Can you imagine a day at the race track where you were able to continually change your bet as the race progressed, moving from one horse to another as each moves into the lead? There’s no doubt you’d finish in the money that way!
Switch-to-the-leader will easily beat most professional investors, and give you 50 percent-plus in annualized gains over a 10-year period. It does away with the need to study markets. It is highly efficient and cost-effective.
IS THERE ANY MORE UPSIDE IN THIS MARKET?
Some may hesitate to become involved with equity-based mutual funds, thinking that this bull market is of Geritol age and due to fade away. That simply is not the case. The fundamental building blocks are in place for a Dow advance to 3600 and beyond.
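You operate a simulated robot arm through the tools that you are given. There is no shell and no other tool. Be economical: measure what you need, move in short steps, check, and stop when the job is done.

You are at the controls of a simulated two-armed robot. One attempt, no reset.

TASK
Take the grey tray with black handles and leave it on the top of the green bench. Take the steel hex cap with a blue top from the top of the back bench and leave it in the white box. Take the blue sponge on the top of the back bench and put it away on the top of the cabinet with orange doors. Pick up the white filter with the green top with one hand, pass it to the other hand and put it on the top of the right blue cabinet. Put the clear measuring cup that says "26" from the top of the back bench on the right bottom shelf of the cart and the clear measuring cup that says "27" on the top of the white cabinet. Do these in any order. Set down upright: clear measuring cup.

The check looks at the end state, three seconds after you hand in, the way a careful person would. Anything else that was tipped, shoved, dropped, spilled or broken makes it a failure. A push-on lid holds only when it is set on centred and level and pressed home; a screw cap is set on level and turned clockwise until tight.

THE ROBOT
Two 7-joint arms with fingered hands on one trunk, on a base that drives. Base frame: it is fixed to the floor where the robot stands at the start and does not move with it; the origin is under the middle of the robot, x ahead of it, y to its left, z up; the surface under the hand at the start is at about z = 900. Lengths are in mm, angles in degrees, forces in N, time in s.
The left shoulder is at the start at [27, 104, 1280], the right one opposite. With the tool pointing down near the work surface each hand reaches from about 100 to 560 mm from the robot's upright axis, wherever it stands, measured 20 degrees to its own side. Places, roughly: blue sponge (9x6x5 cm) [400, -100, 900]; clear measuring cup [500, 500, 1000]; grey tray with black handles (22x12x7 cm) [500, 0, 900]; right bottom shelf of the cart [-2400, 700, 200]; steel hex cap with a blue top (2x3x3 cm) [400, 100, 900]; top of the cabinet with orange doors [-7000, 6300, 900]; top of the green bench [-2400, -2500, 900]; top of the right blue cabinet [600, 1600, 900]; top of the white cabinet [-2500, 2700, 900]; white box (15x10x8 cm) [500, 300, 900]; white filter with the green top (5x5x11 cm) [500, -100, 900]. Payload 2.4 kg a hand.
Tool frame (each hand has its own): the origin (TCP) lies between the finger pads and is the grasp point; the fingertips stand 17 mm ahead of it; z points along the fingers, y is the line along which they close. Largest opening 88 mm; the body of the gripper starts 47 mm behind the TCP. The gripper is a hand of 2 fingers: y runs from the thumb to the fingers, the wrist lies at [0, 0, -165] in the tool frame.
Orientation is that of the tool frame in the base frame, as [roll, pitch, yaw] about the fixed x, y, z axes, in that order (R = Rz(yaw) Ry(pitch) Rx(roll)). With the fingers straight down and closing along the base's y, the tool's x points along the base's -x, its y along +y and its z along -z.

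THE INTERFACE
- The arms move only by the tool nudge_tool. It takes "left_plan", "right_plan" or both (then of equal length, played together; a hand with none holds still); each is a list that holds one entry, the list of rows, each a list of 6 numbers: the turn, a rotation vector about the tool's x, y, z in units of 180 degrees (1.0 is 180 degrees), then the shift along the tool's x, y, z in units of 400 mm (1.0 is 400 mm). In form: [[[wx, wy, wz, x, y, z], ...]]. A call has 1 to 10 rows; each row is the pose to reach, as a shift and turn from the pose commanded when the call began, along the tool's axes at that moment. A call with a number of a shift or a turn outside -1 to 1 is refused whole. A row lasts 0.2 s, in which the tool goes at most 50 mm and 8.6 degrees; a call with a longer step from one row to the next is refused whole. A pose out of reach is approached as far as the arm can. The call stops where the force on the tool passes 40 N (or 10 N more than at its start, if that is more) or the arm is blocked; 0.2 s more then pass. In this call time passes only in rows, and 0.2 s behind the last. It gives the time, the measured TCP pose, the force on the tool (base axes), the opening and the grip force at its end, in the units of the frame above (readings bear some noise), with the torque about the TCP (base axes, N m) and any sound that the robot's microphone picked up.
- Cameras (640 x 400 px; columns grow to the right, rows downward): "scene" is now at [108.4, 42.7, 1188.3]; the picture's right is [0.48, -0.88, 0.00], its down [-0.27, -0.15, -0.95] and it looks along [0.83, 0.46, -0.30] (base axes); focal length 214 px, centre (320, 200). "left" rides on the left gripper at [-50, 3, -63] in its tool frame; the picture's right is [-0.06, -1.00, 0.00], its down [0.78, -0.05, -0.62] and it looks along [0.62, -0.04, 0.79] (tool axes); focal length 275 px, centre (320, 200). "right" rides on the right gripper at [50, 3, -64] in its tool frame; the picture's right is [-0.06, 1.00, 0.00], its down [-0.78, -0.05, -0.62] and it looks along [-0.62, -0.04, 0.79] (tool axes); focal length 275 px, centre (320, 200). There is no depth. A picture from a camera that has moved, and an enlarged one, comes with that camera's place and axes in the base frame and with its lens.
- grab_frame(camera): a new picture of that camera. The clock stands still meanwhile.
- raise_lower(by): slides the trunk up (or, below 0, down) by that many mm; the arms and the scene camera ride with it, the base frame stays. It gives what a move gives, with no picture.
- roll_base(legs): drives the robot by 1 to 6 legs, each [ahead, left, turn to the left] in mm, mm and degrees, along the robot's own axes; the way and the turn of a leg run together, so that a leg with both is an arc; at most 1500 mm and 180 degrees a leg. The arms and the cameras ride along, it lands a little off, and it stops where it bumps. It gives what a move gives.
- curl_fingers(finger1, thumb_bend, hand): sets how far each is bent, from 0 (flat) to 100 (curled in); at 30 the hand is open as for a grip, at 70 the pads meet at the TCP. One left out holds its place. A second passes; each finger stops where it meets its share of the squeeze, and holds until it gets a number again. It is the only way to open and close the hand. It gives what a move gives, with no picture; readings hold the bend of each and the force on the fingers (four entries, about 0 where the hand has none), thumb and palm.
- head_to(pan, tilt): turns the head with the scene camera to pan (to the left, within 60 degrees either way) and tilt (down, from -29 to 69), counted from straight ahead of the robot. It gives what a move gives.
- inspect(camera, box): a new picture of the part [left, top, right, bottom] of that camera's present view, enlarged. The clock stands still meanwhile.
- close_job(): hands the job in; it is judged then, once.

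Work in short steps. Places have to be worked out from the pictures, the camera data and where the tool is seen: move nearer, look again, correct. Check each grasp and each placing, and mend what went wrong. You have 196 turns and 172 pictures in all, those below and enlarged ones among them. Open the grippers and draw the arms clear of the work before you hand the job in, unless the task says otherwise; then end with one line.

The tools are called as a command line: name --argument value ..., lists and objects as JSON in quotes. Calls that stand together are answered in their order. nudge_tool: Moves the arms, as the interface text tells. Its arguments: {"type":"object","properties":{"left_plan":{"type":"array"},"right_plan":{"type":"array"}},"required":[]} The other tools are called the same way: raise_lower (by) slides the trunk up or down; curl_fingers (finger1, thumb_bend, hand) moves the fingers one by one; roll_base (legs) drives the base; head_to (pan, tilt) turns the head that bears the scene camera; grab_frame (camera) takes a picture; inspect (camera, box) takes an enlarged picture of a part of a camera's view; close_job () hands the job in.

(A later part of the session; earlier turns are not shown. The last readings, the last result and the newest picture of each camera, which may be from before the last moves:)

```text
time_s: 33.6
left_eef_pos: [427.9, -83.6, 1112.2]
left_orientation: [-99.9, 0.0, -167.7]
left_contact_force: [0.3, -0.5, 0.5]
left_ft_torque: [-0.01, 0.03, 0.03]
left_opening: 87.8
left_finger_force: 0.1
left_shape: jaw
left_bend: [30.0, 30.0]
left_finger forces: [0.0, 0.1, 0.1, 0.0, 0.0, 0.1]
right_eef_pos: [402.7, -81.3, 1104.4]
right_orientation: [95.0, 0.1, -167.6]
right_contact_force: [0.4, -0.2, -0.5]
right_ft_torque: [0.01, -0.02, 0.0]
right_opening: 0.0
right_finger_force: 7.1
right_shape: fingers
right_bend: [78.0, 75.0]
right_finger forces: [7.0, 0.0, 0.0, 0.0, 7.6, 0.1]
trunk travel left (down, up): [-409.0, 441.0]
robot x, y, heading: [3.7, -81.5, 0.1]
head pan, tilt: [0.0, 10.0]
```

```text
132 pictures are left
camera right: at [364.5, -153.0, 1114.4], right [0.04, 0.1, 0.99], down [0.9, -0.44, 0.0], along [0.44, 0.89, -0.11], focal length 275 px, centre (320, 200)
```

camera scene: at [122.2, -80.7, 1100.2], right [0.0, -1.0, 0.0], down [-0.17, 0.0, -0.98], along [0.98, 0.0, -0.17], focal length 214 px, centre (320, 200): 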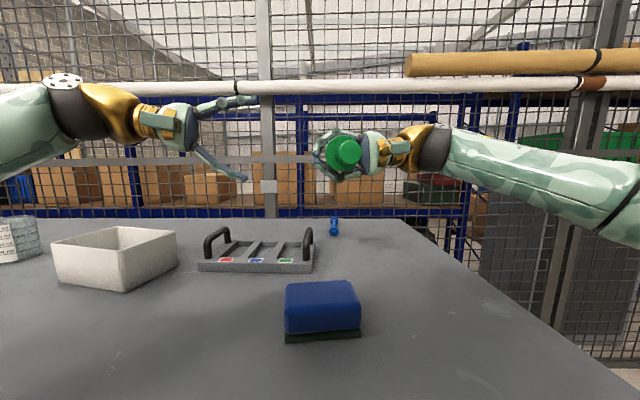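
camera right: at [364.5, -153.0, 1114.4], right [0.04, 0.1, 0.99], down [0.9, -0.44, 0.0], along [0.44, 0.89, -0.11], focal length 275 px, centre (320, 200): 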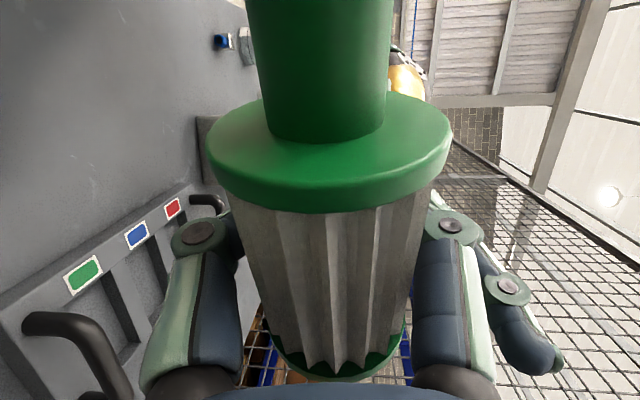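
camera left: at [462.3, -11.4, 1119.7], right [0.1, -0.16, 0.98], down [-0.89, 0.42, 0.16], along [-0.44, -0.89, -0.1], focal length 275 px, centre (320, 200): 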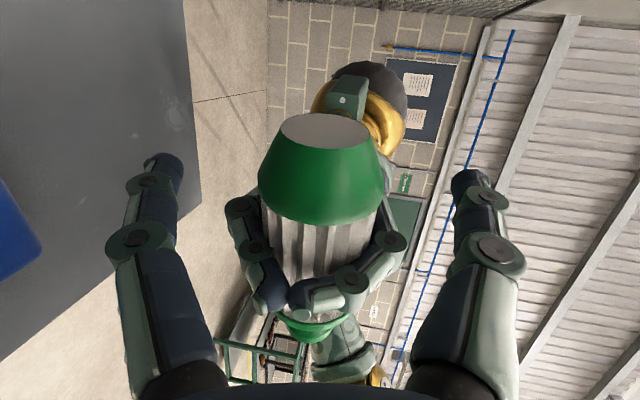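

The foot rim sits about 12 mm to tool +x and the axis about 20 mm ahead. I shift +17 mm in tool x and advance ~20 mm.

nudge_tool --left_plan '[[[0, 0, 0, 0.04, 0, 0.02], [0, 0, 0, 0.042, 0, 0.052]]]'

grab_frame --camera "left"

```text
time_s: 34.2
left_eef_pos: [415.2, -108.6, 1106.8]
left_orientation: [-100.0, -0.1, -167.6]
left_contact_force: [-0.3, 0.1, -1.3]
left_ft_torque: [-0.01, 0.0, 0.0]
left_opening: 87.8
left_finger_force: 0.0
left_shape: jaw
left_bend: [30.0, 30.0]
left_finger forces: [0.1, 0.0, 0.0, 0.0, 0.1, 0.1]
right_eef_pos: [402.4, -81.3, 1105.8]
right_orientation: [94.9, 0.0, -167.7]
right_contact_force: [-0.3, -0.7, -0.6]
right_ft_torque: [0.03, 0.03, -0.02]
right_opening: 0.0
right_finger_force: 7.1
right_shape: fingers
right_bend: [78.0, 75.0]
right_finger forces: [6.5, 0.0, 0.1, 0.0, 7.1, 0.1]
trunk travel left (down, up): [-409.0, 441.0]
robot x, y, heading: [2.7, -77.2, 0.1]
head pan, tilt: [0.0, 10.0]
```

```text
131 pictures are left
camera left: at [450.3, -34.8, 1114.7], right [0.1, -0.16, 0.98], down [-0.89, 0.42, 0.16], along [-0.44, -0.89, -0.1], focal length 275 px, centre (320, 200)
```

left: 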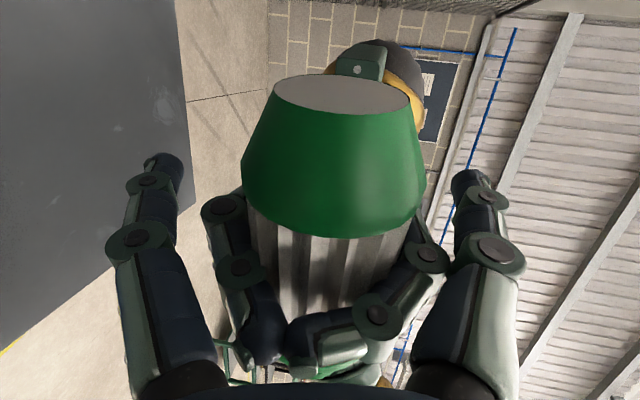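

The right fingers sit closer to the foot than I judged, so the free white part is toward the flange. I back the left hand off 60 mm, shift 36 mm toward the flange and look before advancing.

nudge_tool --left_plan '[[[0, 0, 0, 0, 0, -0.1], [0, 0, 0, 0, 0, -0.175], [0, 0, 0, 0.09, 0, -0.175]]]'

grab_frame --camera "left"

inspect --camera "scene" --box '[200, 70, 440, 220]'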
Strident contrary voices only add to the probability.
Consider the following favorable factors: Foreign ownership of U.S. equities is growing, but is still low. Bond funds contain even more cash than equity funds. There is still plenty of merger activity. Secondary issues have yet to participate, and improved earnings keep stock prices advancing.
Standard & Poor’s 400 profits were up 26 percent in the second quarter and further acceleration is evident. Even the appearance of a golden economic age will keep the market going for a year or more.
The dollar is stabilizing. Presidential elections always have some influence, but this coming election could be characterized by the expression, “No new ideas, please.” The U.S. is full of people who are doing very well, or doing quite a bit better than well. “Don’t make waves,” could well be the theme of the winning candidate.
There is excess cash to invest. Mutual funds are 10.1 percent in cash and cash equivalents. The single most reliable market-timing tool over the last three decades has been cash in mutual funds. It indicates a rising market for at least a good number of months.
It’s steady as she goes, well into the next decade. Take advantage of it with the world’s dullest investment-mutual funds.
Stuart F. Barnes is a principal of Siebar Capital Management, a New Orleans-based investment management company. He was formerly a vice president of Prudential-Bache Securities.